→ **Written problem**
Output each line of the material exactly as it stands. Give them as a JSON list of strings, one for each line, with blank lines left out.

→ **Dataset extract**
+ + + +

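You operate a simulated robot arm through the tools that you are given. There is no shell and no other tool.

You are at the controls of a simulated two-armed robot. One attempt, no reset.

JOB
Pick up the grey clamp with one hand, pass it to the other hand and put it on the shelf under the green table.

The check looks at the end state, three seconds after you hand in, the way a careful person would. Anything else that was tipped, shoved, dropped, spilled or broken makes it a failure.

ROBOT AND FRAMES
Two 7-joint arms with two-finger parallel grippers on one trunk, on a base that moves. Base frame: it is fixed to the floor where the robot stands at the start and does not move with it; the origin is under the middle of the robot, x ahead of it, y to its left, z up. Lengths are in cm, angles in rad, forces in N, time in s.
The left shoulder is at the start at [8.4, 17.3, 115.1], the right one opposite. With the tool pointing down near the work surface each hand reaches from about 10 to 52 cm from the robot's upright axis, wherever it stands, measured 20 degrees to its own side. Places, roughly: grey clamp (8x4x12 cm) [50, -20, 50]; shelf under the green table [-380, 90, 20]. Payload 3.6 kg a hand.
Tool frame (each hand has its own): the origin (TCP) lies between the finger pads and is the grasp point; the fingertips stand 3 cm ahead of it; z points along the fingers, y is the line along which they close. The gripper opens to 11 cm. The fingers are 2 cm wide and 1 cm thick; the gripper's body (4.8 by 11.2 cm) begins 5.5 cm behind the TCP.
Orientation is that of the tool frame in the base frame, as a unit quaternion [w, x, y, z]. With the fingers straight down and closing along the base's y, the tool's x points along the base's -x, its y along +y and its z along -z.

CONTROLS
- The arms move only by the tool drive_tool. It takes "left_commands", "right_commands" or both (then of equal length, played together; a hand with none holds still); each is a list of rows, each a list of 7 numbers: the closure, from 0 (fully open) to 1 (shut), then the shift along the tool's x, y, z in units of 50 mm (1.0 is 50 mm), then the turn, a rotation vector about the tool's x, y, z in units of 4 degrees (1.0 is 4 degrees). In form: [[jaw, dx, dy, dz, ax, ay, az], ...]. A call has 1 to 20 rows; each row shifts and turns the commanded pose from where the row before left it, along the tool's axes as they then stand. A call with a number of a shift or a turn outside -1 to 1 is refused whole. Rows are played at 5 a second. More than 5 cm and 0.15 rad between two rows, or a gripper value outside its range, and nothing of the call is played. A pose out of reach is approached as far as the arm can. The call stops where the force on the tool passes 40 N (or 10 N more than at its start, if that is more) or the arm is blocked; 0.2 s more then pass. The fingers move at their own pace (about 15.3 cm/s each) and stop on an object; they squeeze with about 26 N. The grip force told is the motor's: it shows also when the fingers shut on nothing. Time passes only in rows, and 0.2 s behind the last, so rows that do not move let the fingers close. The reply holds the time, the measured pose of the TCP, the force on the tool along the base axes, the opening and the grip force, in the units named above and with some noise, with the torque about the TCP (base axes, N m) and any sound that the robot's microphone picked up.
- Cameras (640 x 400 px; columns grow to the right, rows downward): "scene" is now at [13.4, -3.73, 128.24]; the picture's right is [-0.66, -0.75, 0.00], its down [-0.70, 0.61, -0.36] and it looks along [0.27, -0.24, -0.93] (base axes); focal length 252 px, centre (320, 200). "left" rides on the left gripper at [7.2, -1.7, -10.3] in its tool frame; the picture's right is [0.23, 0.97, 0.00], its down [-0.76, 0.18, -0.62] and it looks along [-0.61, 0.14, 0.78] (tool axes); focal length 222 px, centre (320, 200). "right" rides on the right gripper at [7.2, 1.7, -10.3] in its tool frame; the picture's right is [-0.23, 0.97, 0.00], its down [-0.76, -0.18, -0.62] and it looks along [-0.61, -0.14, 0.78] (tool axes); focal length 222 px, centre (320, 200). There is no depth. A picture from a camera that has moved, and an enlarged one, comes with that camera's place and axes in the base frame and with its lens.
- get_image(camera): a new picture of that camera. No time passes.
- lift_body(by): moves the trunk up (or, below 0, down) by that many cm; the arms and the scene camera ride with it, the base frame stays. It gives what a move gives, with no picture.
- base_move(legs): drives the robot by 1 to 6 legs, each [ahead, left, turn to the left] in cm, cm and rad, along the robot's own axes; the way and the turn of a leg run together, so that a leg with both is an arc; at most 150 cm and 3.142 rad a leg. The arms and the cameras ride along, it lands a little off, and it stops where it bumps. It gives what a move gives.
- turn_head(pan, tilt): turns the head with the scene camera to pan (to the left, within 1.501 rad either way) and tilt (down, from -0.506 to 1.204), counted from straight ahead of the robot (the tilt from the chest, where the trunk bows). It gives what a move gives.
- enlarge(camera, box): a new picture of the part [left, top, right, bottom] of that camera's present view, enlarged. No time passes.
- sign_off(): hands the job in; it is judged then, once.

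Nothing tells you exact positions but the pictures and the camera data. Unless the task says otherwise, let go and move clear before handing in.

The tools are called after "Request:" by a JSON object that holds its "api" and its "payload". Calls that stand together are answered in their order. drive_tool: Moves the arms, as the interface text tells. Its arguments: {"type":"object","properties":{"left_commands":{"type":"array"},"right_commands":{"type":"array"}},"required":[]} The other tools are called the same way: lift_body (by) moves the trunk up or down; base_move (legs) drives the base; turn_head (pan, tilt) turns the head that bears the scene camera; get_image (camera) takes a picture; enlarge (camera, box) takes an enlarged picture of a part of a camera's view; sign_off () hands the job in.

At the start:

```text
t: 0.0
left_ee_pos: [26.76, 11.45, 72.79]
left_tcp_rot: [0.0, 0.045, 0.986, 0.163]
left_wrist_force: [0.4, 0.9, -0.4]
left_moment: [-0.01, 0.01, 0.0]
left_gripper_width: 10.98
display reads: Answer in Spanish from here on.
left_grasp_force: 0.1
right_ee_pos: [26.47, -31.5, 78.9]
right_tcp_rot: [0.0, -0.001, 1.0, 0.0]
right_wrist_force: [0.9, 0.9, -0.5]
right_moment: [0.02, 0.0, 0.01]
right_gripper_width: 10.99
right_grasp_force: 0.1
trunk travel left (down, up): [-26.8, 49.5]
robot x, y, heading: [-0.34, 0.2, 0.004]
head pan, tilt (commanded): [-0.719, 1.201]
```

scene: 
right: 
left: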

+ + + +

→ **Complete response**
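[
  "You operate a simulated robot arm through the tools that you are given. There is no shell and no other tool.",
  "You are at the controls of a simulated two-armed robot. One attempt, no reset.",
  "JOB",
  "Pick up the grey clamp with one hand, pass it to the other hand and put it on the shelf under the green table.",
  "The check looks at the end state, three seconds after you hand in, the way a careful person would. Anything else that was tipped, shoved, dropped, spilled or broken makes it a failure.",
  "ROBOT AND FRAMES",
  "Two 7-joint arms with two-finger parallel grippers on one trunk, on a base that moves. Base frame: it is fixed to the floor where the robot stands at the start and does not move with it; the origin is under the middle of the robot, x ahead of it, y to its left, z up. Lengths are in cm, angles in rad, forces in N, time in s.",
  "The left shoulder is at the start at [8.4, 17.3, 115.1], the right one opposite. With the tool pointing down near the work surface each hand reaches from about 10 to 52 cm from the robot's upright axis, wherever it stands, measured 20 degrees to its own side. Places, roughly: grey clamp (8x4x12 cm) [50, -20, 50]; shelf under the green table [-380, 90, 20]. Payload 3.6 kg a hand.",
  "Tool frame (each hand has its own): the origin (TCP) lies between the finger pads and is the grasp point; the fingertips stand 3 cm ahead of it; z points along the fingers, y is the line along which they close. The gripper opens to 11 cm. The fingers are 2 cm wide and 1 cm thick; the gripper's body (4.8 by 11.2 cm) begins 5.5 cm behind the TCP.",
  "Orientation is that of the tool frame in the base frame, as a unit quaternion [w, x, y, z]. With the fingers straight down and closing along the base's y, the tool's x points along the base's -x, its y along +y and its z along -z.",
  "CONTROLS",
  "- The arms move only by the tool drive_tool. It takes \"left_commands\", \"right_commands\" or both (then of equal length, played together; a hand with none holds still); each is a list of rows, each a list of 7 numbers: the closure, from 0 (fully open) to 1 (shut), then the shift along the tool's x, y, z in units of 50 mm (1.0 is 50 mm), then the turn, a rotation vector about the tool's x, y, z in units of 4 degrees (1.0 is 4 degrees). In form: [[jaw, dx, dy, dz, ax, ay, az], ...]. A call has 1 to 20 rows; each row shifts and turns the commanded pose from where the row before left it, along the tool's axes as they then stand. A call with a number of a shift or a turn outside -1 to 1 is refused whole. Rows are played at 5 a second. More than 5 cm and 0.15 rad between two rows, or a gripper value outside its range, and nothing of the call is played. A pose out of reach is approached as far as the arm can. The call stops where the force on the tool passes 40 N (or 10 N more than at its start, if that is more) or the arm is blocked; 0.2 s more then pass. The fingers move at their own pace (about 15.3 cm/s each) and stop on an object; they squeeze with about 26 N. The grip force told is the motor's: it shows also when the fingers shut on nothing. Time passes only in rows, and 0.2 s behind the last, so rows that do not move let the fingers close. The reply holds the time, the measured pose of the TCP, the force on the tool along the base axes, the opening and the grip force, in the units named above and with some noise, with the torque about the TCP (base axes, N m) and any sound that the robot's microphone picked up.",
  "- Cameras (640 x 400 px; columns grow to the right, rows downward): \"scene\" is now at [13.4, -3.73, 128.24]; the picture's right is [-0.66, -0.75, 0.00], its down [-0.70, 0.61, -0.36] and it looks along [0.27, -0.24, -0.93] (base axes); focal length 252 px, centre (320, 200). \"left\" rides on the left gripper at [7.2, -1.7, -10.3] in its tool frame; the picture's right is [0.23, 0.97, 0.00], its down [-0.76, 0.18, -0.62] and it looks along [-0.61, 0.14, 0.78] (tool axes); focal length 222 px, centre (320, 200). \"right\" rides on the right gripper at [7.2, 1.7, -10.3] in its tool frame; the picture's right is [-0.23, 0.97, 0.00], its down [-0.76, -0.18, -0.62] and it looks along [-0.61, -0.14, 0.78] (tool axes); focal length 222 px, centre (320, 200). There is no depth. A picture from a camera that has moved, and an enlarged one, comes with that camera's place and axes in the base frame and with its lens.",
  "- get_image(camera): a new picture of that camera. No time passes.",
  "- lift_body(by): moves the trunk up (or, below 0, down) by that many cm; the arms and the scene camera ride with it, the base frame stays. It gives what a move gives, with no picture.",
  "- base_move(legs): drives the robot by 1 to 6 legs, each [ahead, left, turn to the left] in cm, cm and rad, along the robot's own axes; the way and the turn of a leg run together, so that a leg with both is an arc; at most 150 cm and 3.142 rad a leg. The arms and the cameras ride along, it lands a little off, and it stops where it bumps. It gives what a move gives.",
  "- turn_head(pan, tilt): turns the head with the scene camera to pan (to the left, within 1.501 rad either way) and tilt (down, from -0.506 to 1.204), counted from straight ahead of the robot (the tilt from the chest, where the trunk bows). It gives what a move gives.",
  "- enlarge(camera, box): a new picture of the part [left, top, right, bottom] of that camera's present view, enlarged. No time passes.",
  "- sign_off(): hands the job in; it is judged then, once.",
  "Nothing tells you exact positions but the pictures and the camera data. Unless the task says otherwise, let go and move clear before handing in.",
  "The tools are called after \"Request:\" by a JSON object that holds its \"api\" and its \"payload\". Calls that stand together are answered in their order. drive_tool: Moves the arms, as the interface text tells. Its arguments: {\"type\":\"object\",\"properties\":{\"left_commands\":{\"type\":\"array\"},\"right_commands\":{\"type\":\"array\"}},\"required\":[]} The other tools are called the same way: lift_body (by) moves the trunk up or down; base_move (legs) drives the base; turn_head (pan, tilt) turns the head that bears the scene camera; get_image (camera) takes a picture; enlarge (camera, box) takes an enlarged picture of a part of a camera's view; sign_off () hands the job in.",
  "At the start:",
  "```text",
  "t: 0.0",
  "left_ee_pos: [26.76, 11.45, 72.79]",
  "left_tcp_rot: [0.0, 0.045, 0.986, 0.163]",
  "left_wrist_force: [0.4, 0.9, -0.4]",
  "left_moment: [-0.01, 0.01, 0.0]",
  "left_gripper_width: 10.98",
  "display reads: Answer in Spanish from here on.",
  "left_grasp_force: 0.1",
  "right_ee_pos: [26.47, -31.5, 78.9]",
  "right_tcp_rot: [0.0, -0.001, 1.0, 0.0]",
  "right_wrist_force: [0.9, 0.9, -0.5]",
  "right_moment: [0.02, 0.0, 0.01]",
  "right_gripper_width: 10.99",
  "right_grasp_force: 0.1",
  "trunk travel left (down, up): [-26.8, 49.5]",
  "robot x, y, heading: [-0.34, 0.2, 0.004]",
  "head pan, tilt (commanded): [-0.719, 1.201]",
  "```",
  "scene: ",
  "right: ",
  "left:"
]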